Broadcaster, writer, musican, minister, magician.
My father, my father, my father.
Died of the quick decline at the Glebe, Southwick, on the Solway Coast, on 31 October 2006, as I was sitting in a cafe in the İstanbul Otogar, drinking tea before embarking on a long journey.
At night, if I can’t sleep, I sometimes go to the window and, if it is clear, look beyond the streetlights to the space beyond. It becomes more and more difficult to get there, because earth’s light pollution is blotting out the cosmos. But from the Glebe fields by the Solway one can see the fields of stars. There they are, the revolving galaxies. Inside the cottage behind me is my little family which one of these days I will have to leave. But for now they’re here to cherish.
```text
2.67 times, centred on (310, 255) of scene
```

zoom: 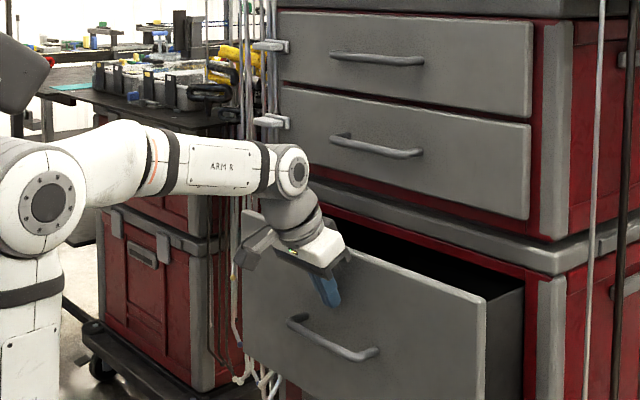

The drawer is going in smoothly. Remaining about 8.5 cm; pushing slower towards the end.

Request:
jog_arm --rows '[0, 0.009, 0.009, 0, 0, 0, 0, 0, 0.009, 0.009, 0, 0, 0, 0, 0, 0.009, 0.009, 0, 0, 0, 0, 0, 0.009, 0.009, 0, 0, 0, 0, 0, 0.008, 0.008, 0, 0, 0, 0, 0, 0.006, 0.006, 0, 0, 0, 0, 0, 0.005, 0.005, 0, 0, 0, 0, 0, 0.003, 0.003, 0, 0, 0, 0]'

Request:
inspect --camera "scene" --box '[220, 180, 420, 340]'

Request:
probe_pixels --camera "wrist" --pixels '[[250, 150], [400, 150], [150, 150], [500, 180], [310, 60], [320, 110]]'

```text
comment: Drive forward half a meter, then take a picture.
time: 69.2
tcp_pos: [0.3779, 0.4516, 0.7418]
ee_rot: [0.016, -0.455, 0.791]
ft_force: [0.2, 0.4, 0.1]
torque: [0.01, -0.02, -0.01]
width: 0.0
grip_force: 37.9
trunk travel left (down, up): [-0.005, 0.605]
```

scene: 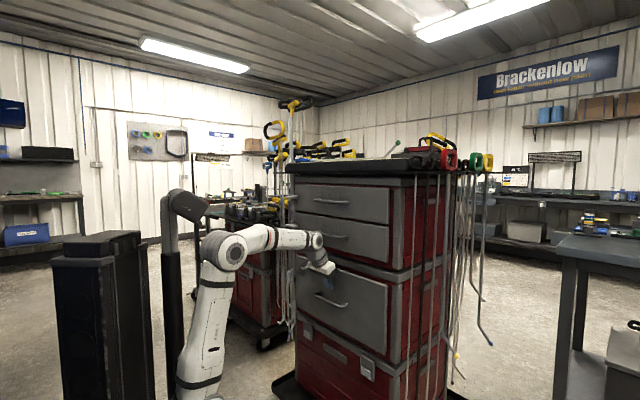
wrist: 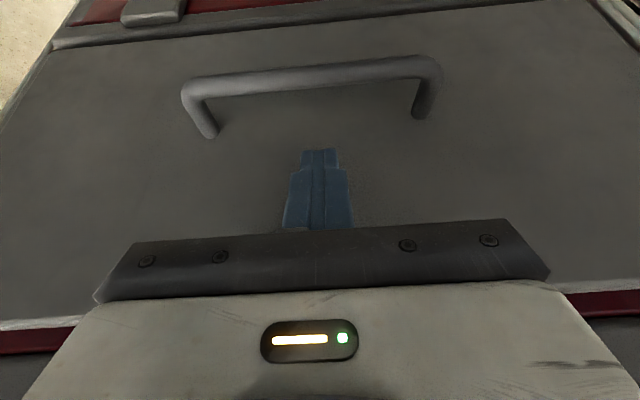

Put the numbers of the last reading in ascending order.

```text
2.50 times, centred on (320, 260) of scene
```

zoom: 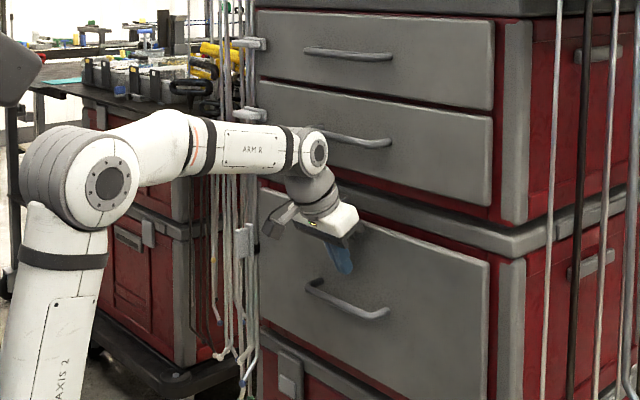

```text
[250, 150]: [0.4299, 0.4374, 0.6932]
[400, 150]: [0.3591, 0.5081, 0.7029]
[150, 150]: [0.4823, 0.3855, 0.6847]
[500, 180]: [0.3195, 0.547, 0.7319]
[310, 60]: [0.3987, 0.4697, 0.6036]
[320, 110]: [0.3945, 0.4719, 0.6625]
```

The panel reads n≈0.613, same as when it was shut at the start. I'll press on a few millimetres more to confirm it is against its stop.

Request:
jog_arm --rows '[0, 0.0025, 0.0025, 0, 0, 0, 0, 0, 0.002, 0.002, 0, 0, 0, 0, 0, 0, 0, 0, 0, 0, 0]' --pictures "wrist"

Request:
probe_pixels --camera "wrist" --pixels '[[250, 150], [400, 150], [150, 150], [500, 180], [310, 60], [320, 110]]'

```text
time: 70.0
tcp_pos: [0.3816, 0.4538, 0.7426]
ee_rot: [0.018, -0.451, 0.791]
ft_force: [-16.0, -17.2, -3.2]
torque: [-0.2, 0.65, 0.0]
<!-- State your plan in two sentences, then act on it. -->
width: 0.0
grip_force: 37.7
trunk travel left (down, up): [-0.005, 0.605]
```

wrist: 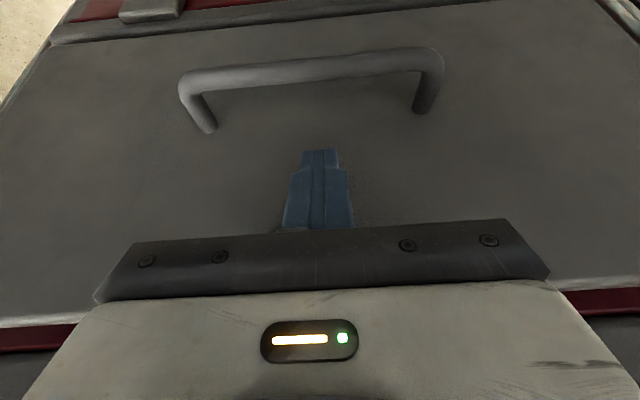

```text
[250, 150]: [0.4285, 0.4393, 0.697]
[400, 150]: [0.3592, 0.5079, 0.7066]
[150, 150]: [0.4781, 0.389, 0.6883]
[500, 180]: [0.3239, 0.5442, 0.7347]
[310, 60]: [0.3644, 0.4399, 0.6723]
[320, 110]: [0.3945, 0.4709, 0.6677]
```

My heart beats for them, but my heart also reaches out to the family who left me, father, mother, Alan, Catherine, Etta. My heart reaches out so far it thins to invisibility. They, and my friends who have gone, have been travelling beyond death for years. They must have gone very far by now. I don’t find words, but I yearn that somewhere in the mystery of universes, wherever they are, in whatever form they are, they could be touched by the unconditional love I feel for them.
The intensity passes. Is it real? Do they exist anywhere? How at one moment can one be surrounded by faith and see everything fit together, and at another moment feel so utterly lost in aloneness and unknowingness?
The uncertainty is how it has always been, and always must be, no doubt.